◆ **Task input**
## START
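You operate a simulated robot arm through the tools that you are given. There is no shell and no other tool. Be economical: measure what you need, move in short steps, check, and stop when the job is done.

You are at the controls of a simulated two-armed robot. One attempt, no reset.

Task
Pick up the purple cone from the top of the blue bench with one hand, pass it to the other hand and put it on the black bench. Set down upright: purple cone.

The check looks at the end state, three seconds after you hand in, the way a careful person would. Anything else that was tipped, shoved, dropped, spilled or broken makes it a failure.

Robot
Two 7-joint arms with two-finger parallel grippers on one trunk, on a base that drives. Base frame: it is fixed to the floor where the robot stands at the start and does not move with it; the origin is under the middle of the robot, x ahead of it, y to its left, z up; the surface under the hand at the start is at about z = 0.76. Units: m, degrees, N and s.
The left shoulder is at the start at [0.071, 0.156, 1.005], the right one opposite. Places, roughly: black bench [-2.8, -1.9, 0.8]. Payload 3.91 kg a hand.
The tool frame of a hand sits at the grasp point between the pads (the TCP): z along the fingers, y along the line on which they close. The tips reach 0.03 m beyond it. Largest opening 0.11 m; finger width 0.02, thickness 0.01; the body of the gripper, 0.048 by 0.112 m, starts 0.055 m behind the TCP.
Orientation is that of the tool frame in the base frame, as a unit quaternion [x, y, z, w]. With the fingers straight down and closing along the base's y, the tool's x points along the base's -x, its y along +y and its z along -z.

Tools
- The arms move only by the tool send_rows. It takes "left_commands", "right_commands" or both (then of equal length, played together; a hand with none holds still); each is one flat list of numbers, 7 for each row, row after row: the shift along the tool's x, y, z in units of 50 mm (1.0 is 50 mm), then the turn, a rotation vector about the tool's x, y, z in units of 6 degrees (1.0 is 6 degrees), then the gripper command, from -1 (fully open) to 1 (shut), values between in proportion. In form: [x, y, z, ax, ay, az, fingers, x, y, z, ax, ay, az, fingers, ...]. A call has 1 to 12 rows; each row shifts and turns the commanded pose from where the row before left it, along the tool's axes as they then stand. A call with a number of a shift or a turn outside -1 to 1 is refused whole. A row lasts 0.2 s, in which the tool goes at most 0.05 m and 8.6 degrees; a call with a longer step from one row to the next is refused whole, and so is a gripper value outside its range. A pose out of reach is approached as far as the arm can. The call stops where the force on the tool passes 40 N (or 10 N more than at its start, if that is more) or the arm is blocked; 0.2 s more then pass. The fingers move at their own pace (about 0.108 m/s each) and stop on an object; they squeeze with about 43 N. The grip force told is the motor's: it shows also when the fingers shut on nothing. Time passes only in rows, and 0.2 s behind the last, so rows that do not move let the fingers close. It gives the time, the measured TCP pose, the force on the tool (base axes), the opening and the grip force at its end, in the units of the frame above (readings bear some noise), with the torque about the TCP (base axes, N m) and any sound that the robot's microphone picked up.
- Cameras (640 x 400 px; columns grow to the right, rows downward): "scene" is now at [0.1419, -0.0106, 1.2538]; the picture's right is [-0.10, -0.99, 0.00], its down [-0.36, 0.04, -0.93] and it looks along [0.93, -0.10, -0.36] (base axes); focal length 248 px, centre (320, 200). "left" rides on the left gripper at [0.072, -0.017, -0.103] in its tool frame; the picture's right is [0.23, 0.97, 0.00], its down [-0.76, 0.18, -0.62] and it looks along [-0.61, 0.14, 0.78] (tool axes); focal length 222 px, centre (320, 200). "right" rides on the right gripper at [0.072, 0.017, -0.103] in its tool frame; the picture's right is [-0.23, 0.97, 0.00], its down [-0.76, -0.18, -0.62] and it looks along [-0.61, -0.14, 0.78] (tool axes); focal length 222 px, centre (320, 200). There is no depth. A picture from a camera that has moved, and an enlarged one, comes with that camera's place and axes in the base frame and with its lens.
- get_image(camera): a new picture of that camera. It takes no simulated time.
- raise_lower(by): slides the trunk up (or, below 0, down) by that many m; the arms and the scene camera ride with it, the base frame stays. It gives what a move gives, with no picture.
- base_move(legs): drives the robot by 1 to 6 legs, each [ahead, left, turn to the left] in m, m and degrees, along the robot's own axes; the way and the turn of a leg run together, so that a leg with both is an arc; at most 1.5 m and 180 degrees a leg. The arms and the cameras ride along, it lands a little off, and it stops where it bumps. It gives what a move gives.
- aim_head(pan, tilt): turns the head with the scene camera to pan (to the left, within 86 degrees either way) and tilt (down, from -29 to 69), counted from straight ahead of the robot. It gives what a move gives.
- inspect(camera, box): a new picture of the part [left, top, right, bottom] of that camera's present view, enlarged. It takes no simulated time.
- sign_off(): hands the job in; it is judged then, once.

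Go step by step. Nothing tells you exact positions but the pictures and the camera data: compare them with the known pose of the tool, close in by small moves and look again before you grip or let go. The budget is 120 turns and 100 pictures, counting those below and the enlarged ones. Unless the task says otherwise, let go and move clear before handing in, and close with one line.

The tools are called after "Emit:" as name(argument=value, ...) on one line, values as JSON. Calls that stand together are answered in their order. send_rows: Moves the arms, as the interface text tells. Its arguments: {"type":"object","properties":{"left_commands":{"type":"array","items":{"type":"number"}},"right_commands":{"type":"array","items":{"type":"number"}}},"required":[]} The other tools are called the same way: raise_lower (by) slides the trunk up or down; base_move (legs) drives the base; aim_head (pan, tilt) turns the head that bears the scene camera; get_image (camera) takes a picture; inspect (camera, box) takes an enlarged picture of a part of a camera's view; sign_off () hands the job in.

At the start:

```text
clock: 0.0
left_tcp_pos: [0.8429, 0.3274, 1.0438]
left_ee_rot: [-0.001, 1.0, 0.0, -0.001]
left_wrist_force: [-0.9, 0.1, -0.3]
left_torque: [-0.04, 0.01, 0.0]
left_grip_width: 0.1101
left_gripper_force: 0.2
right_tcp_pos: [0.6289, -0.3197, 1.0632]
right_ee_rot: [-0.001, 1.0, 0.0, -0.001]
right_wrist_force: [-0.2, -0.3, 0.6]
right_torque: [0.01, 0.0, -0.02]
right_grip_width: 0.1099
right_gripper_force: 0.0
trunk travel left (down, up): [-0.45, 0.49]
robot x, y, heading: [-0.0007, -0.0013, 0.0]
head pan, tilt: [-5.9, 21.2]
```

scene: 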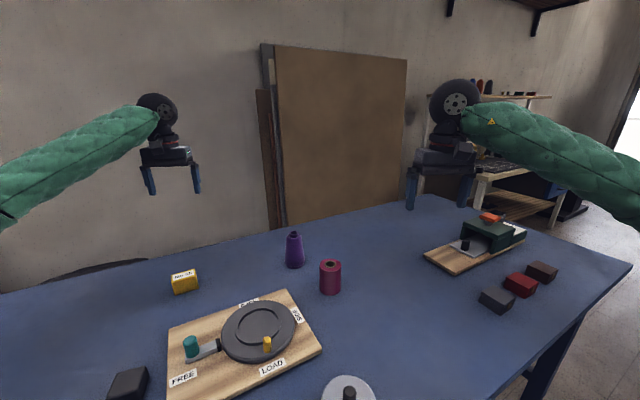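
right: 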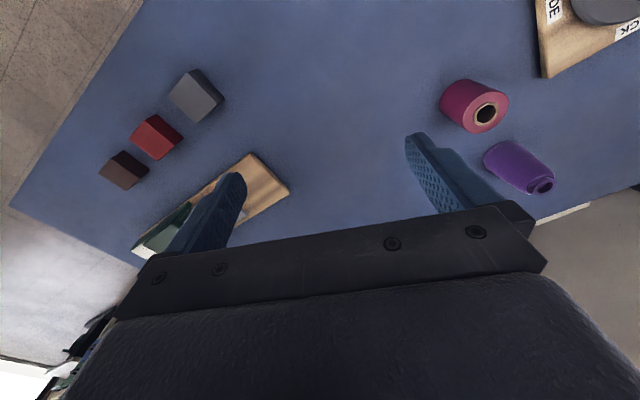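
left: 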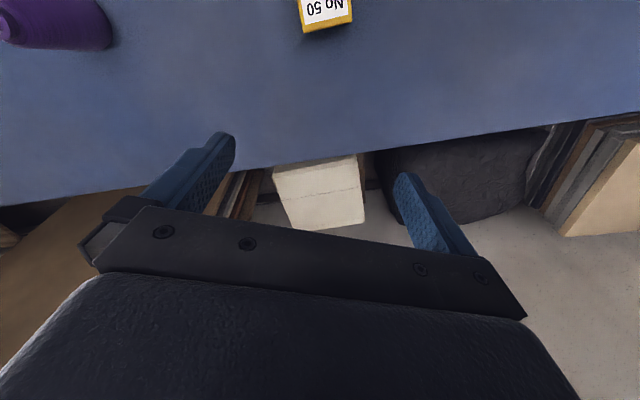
## END
## START
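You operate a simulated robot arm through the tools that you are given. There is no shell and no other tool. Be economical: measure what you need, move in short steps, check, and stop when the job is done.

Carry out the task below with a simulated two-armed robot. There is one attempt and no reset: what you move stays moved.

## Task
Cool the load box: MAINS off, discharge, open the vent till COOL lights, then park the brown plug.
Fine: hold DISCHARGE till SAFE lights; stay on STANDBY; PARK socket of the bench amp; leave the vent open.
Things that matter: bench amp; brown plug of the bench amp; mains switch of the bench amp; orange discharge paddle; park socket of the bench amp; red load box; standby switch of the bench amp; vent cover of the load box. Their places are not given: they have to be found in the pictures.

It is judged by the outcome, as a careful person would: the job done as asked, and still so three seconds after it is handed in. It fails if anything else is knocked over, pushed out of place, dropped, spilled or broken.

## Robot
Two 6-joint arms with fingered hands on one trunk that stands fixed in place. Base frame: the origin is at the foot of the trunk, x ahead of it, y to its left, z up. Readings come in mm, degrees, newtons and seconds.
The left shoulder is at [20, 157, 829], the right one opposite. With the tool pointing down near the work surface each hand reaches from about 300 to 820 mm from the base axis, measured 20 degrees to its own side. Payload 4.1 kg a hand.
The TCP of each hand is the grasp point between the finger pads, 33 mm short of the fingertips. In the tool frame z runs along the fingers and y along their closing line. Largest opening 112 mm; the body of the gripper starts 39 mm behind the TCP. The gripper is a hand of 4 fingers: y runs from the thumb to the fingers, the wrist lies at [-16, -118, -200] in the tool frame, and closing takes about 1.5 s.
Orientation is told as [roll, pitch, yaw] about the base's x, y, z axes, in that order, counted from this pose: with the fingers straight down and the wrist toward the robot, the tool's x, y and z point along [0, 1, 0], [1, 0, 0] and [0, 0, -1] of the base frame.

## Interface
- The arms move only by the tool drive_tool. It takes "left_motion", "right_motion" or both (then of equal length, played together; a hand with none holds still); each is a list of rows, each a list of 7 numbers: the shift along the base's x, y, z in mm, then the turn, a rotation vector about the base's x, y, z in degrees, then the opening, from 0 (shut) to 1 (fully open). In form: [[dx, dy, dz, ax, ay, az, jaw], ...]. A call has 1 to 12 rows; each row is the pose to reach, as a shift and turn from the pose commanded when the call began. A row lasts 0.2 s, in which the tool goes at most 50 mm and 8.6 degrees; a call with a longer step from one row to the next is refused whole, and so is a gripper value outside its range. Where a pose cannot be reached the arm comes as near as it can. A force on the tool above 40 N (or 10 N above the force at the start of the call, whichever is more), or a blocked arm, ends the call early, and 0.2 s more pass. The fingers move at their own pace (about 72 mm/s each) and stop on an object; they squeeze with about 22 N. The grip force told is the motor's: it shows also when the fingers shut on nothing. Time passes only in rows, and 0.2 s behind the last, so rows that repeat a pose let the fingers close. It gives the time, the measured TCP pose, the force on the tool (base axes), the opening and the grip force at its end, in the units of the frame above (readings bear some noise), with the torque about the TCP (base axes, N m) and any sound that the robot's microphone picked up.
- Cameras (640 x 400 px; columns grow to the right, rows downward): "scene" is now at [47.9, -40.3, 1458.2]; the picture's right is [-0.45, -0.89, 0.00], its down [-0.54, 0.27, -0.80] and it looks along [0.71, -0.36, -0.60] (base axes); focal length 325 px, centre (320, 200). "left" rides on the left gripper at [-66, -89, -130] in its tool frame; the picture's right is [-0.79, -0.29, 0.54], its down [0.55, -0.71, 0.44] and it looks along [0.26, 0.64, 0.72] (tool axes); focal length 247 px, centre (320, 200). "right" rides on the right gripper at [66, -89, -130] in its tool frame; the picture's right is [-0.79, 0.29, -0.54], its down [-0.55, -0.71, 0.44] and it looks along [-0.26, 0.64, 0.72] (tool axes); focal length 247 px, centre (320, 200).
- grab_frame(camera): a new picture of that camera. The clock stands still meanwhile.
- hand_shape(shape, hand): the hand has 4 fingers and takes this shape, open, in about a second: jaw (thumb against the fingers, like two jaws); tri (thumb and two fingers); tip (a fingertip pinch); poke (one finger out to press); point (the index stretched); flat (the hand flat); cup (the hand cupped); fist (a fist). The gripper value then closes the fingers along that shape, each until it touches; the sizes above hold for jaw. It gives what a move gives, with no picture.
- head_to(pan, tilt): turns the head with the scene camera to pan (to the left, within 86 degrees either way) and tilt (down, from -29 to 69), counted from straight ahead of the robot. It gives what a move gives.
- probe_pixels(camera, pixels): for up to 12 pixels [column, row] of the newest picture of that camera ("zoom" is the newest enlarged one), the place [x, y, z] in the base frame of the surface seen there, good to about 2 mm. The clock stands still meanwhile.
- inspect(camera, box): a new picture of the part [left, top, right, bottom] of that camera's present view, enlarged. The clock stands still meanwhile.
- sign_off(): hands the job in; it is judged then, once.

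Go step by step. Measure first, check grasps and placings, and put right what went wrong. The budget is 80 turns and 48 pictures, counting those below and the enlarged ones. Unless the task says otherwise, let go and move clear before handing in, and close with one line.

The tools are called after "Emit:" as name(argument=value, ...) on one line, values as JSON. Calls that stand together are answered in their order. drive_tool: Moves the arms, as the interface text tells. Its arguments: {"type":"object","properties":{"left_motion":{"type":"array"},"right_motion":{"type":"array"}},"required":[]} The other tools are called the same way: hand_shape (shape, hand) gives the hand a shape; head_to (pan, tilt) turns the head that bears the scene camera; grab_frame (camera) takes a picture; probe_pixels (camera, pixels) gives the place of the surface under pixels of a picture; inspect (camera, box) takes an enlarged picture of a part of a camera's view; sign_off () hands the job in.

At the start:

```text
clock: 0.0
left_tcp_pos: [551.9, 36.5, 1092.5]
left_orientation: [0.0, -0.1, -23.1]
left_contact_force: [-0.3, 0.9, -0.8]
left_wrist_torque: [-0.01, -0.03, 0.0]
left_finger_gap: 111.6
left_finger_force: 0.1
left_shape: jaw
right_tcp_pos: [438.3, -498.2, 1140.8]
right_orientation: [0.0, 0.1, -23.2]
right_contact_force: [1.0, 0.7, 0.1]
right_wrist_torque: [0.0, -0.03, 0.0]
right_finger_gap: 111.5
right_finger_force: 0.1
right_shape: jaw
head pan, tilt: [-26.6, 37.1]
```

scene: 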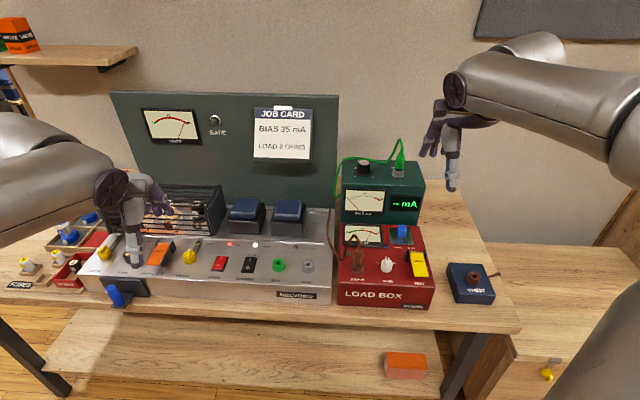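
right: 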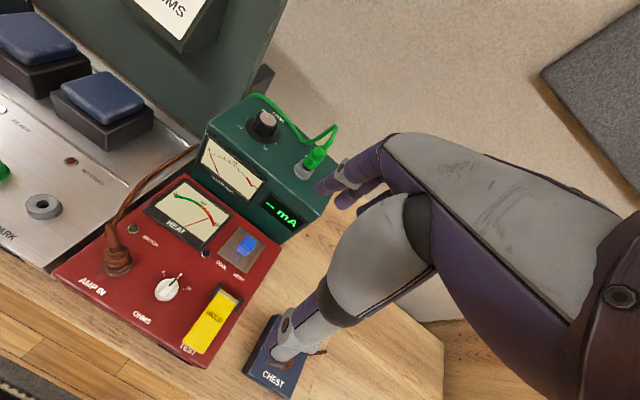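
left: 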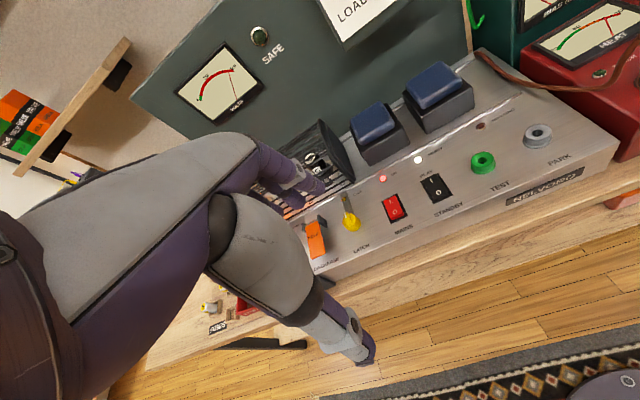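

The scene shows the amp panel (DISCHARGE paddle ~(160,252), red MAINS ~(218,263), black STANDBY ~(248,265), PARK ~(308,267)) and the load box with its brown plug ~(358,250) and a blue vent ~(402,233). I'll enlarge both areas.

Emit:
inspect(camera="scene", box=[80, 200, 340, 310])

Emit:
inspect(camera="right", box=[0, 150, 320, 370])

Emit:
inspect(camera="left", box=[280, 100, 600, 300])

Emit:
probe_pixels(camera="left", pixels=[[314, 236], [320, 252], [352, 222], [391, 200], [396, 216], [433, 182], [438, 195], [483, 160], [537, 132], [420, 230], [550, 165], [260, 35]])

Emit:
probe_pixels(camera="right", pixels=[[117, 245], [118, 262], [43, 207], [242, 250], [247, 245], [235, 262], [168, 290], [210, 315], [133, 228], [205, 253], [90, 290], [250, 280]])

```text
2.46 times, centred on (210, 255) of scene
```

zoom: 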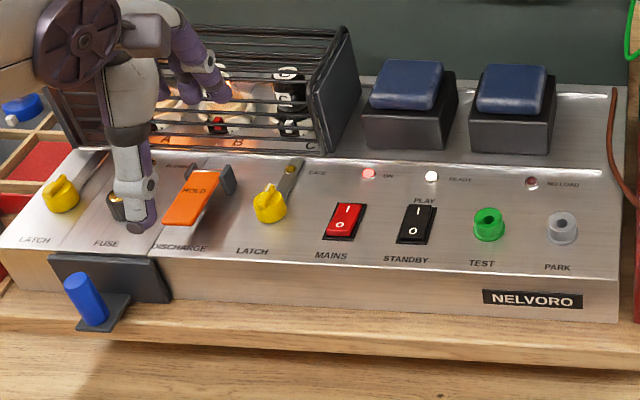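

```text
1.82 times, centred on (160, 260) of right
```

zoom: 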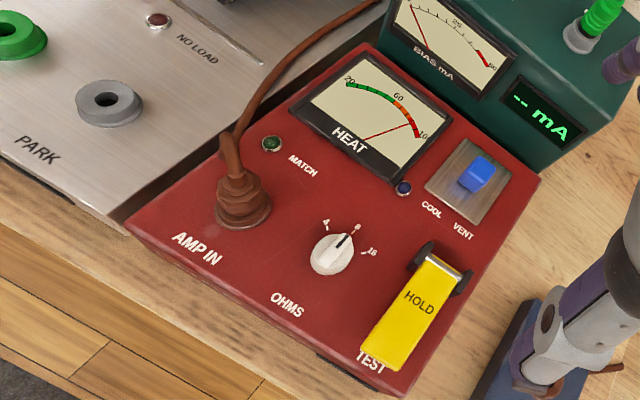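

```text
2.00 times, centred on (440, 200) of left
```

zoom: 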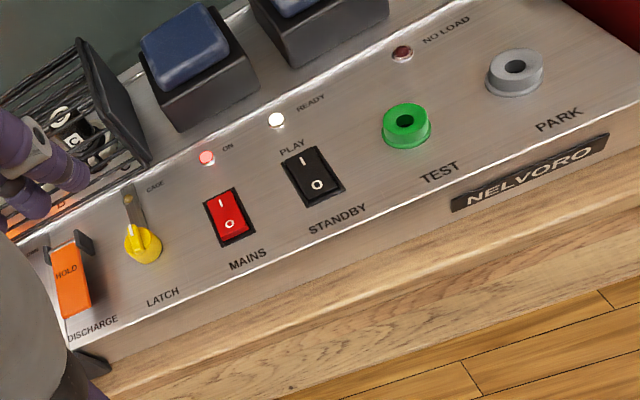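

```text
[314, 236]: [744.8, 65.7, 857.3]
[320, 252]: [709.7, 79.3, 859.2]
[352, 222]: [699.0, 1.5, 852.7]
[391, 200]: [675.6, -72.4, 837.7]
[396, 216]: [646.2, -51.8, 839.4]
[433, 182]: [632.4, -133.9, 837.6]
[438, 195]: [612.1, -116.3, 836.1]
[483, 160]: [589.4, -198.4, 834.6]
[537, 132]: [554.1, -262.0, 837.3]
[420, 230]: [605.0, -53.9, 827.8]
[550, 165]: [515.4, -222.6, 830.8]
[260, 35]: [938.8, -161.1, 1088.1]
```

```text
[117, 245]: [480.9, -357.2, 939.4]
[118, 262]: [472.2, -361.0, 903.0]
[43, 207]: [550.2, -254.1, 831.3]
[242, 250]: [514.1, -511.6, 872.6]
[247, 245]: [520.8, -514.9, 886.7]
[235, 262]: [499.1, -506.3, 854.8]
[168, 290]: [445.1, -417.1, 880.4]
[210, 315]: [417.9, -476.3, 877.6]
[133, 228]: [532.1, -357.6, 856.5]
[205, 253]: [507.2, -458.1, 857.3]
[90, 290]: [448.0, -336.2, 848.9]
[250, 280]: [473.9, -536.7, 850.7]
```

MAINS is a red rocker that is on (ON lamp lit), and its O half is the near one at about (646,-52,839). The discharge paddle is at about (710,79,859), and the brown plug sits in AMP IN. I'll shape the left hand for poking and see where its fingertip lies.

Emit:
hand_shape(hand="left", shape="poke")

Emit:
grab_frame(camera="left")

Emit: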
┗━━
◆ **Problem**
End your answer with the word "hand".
## END
◆ **Problem**
Lines that hold the word "reset" are the ones to return, every one of them.

◆ **Output below**
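You are at the controls of a simulated two-armed robot. One attempt, no reset.
Carry out the task below with a simulated two-armed robot. There is one attempt and no reset: what you move stays moved.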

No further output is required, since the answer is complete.